German Group Sees Lower Car Fuels Use by 2025
Date: 28-Jun-06
Country: GERMANY
Author: Vera Eckert
Consumption of the two products in 2025 will be just under 40 million tonnes, down from 53.1 million tonnes in 2005, MWV forecast as part of the results of a survey of its membership, which groups German refineries and petrol station operators.
"Compared with 2005, gasoline usage for road traffic alone will fall by 42 percent to 14 million tonnes by 2025," managing director Klaus Picard said in a statement.
"Annual diesel demand by that date will probably reach 26 million tonnes, which would represent a decline by 12 percent from the 2005 level," he added.
The Mineraloelwirtschaftsverband (MWV) said energy efficiency was increasing steadily in new cars, car owners were driving less and there was a trend towards replacing gasoline-driven vehicles with those taking diesel.
MWV noted the German government was encouraging biodiesel use, to cut reliance on fossil fuels, by not taxing it fully until 2011. It was also encouraging the blending of biodiesel with conventional fuels.

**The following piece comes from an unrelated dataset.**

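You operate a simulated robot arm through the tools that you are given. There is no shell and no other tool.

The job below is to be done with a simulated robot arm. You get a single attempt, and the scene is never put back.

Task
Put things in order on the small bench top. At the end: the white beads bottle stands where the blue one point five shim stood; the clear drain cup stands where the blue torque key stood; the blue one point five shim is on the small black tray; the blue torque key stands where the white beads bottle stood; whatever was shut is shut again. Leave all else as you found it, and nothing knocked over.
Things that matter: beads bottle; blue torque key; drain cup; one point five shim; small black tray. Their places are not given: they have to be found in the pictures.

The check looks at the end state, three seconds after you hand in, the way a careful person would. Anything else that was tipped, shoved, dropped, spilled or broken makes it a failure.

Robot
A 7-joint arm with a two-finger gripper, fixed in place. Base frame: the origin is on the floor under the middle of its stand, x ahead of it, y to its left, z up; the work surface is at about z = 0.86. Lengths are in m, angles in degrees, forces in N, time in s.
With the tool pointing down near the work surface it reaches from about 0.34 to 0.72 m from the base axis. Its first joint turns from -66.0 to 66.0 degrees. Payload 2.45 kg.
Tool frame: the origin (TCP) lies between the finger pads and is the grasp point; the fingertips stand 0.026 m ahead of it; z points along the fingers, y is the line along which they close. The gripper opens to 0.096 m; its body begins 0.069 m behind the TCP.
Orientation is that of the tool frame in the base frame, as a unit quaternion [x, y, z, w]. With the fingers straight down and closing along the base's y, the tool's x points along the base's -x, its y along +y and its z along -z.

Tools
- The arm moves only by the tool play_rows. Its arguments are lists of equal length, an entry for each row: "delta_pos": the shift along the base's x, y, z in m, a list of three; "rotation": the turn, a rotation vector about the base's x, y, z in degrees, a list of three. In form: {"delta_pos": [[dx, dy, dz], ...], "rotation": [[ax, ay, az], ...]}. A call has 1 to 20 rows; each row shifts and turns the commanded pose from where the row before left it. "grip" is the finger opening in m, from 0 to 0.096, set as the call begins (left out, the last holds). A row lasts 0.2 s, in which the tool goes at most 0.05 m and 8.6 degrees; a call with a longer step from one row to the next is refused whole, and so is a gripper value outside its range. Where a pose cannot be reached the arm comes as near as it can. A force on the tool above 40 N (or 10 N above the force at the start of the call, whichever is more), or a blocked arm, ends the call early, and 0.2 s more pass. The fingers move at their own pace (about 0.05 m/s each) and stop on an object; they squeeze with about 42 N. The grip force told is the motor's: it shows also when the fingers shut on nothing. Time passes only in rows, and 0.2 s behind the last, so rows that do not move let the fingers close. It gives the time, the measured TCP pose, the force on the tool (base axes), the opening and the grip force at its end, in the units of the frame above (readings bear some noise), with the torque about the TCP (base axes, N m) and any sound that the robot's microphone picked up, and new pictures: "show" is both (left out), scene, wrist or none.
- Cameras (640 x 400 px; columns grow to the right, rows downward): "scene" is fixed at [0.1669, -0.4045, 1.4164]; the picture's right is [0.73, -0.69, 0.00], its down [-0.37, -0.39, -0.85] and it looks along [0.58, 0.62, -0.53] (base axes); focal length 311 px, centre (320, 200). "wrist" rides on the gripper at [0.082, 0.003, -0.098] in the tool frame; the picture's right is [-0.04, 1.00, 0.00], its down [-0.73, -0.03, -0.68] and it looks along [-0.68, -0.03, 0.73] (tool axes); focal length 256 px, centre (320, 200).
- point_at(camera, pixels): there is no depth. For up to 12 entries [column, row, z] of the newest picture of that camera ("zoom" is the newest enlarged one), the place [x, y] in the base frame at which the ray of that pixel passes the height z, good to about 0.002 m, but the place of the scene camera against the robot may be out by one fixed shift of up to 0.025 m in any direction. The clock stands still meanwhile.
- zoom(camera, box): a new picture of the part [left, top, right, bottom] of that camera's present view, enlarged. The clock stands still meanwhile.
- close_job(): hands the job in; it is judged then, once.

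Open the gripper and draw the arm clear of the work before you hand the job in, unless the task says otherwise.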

As a consequence, carbon dioxide emissions from road traffic would fall by 30 percent over the 20-year period to 113 million tonnes a year, MWV predicted.
Another consequence would be an increase in net exports of car fuels from Germany, MWV said.
Total German mineral oil products sales were forecast to fall to 97 million tonnes by 2025 from 112.2 million tonnes in 2005, the group said.
The forecast assumed an oil price of US$40 a barrel up to 2025 and gross domestic product growth of 1.5 percent per annum in the period under review.
Apart from car fuels, the total mineral oil products sales forecast covered naptha, heating oil, jet fuel, liquid gas and lubricants.
A nearer forecast for oil products sales in 2006 was pegged at 114 million tonnes, up 1.6 percent from 2005 and based on expectations for a rebuild of heating oil stocks by private household customers.